What is the difference between a platform driver and an I2C/SPI driver?
The difference lies in which bus subsystem manages the driver. A platform driver handles devices that are directly memory-mapped to the SoC's address space — they sit on an internal bus with no standard discovery protocol. UARTs, timers, GPIO controllers, and DMA engines are typical platform devices. The kernel creates platform_device objects from device tree nodes and matches them to platform_driver structures. The driver accesses hardware through ioremap() to map physical register addresses into kernel virtual memory.
An I2C or SPI driver handles devices attached to an external I2C or SPI bus — sensors, EEPROMs, display controllers, ADCs. These drivers register with the I2C or SPI subsystem (i2c_driver, spi_driver) and receive a handle to the bus controller. They access hardware through bus-specific transfer functions (i2c_smbus_read_byte(), spi_transfer()) rather than direct memory mapping. The bus controller itself is typically a platform driver.

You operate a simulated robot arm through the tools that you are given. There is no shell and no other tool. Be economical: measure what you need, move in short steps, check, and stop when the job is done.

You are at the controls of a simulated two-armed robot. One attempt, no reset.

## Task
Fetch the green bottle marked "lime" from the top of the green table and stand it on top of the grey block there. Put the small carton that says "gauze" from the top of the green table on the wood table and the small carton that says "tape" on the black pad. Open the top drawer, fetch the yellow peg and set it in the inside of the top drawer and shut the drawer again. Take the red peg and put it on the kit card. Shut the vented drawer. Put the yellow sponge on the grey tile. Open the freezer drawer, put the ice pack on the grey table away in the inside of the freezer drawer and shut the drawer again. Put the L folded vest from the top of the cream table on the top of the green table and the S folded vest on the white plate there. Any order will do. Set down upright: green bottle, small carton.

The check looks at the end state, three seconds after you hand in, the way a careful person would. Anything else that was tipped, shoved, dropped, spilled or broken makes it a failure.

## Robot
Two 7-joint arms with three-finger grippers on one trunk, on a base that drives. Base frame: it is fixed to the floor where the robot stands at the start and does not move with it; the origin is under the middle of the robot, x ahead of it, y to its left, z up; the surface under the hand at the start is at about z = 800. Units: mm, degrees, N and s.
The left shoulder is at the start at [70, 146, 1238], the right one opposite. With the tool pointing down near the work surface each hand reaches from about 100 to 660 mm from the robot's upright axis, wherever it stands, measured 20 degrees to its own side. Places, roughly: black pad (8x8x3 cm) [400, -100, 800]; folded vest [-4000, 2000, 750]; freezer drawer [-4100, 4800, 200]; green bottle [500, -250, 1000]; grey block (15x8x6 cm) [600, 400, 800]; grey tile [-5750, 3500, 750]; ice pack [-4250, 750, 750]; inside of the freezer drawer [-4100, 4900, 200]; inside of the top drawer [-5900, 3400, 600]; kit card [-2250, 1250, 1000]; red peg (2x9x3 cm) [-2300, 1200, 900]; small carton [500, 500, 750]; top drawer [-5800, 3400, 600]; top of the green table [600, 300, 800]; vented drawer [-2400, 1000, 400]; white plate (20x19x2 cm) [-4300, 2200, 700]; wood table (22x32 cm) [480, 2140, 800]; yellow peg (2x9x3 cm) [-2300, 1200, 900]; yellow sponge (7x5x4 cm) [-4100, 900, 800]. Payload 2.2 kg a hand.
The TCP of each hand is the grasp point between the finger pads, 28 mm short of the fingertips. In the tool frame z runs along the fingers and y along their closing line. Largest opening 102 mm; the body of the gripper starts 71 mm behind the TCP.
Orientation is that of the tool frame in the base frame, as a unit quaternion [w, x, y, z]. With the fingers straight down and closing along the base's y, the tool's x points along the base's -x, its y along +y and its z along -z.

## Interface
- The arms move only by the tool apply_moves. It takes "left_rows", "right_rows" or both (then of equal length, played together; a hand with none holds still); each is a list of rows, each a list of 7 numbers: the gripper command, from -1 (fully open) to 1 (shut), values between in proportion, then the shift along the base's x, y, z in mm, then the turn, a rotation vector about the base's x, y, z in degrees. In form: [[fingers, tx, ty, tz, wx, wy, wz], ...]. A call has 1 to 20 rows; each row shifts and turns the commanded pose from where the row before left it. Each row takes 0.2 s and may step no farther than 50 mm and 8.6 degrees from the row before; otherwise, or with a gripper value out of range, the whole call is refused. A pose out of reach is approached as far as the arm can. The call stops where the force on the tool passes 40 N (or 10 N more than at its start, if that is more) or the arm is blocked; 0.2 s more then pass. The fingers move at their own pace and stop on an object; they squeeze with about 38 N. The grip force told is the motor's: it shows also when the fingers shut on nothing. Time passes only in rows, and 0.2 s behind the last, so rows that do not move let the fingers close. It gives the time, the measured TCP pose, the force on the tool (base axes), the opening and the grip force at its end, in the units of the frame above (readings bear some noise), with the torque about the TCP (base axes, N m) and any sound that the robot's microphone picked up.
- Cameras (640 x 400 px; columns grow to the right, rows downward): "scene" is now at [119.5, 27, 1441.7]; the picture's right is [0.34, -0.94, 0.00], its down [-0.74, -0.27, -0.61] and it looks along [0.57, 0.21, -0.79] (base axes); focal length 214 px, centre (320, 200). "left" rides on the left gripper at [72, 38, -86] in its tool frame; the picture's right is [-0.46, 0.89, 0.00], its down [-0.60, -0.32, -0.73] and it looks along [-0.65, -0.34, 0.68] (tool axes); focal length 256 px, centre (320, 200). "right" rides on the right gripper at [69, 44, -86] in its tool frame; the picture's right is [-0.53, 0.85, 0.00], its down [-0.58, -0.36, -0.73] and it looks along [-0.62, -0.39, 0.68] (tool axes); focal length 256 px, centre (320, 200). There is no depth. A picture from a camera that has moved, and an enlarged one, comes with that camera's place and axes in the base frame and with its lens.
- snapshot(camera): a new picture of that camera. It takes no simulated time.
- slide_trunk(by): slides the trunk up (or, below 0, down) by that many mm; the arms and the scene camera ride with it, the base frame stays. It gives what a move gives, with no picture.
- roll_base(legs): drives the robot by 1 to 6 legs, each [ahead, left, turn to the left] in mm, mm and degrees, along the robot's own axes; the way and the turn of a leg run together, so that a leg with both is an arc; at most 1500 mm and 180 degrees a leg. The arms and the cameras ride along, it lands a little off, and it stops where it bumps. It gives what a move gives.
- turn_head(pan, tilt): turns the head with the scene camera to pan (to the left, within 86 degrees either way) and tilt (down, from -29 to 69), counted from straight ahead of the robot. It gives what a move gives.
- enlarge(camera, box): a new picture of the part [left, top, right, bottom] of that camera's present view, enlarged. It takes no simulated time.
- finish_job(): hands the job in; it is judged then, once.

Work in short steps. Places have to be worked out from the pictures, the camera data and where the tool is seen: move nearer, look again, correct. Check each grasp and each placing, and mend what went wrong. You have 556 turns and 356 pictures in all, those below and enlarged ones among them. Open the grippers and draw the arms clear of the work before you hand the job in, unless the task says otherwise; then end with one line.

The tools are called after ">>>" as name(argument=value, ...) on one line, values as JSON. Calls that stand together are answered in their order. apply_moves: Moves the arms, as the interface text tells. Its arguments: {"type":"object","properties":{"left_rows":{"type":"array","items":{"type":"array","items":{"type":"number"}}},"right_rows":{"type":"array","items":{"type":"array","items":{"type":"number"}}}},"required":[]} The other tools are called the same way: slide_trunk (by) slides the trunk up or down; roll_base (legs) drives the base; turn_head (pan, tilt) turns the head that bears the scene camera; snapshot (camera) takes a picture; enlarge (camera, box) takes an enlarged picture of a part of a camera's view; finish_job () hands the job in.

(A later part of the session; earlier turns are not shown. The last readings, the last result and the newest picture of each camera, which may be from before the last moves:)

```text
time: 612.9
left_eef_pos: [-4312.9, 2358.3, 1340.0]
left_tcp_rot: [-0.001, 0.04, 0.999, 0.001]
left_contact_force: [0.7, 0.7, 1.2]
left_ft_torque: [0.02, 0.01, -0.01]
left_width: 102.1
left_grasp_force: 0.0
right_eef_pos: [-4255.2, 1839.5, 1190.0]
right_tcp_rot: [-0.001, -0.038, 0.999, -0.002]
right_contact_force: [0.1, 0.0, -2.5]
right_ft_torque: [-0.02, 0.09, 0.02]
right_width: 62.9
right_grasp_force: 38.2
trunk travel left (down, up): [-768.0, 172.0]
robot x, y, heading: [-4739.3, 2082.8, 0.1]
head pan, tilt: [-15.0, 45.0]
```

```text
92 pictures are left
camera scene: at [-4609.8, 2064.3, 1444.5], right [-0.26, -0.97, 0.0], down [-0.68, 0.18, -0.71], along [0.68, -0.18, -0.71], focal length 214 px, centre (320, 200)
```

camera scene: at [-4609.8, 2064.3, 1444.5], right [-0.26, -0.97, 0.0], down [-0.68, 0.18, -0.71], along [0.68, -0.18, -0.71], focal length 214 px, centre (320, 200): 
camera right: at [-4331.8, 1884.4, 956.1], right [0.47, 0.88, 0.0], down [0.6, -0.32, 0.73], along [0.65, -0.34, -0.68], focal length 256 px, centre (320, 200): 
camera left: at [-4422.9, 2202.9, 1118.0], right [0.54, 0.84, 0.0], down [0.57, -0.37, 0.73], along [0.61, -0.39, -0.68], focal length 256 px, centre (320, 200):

The key architectural insight is that this is a layered model: the SoC's I2C controller is a platform device with memory-mapped registers, managed by a platform driver. That driver registers itself as an I2C adapter. External chips on the I2C bus are then managed by I2C client drivers that communicate through the adapter. This layered approach means you can swap the SoC (and its I2C controller driver) without changing the external device drivers, and vice versa.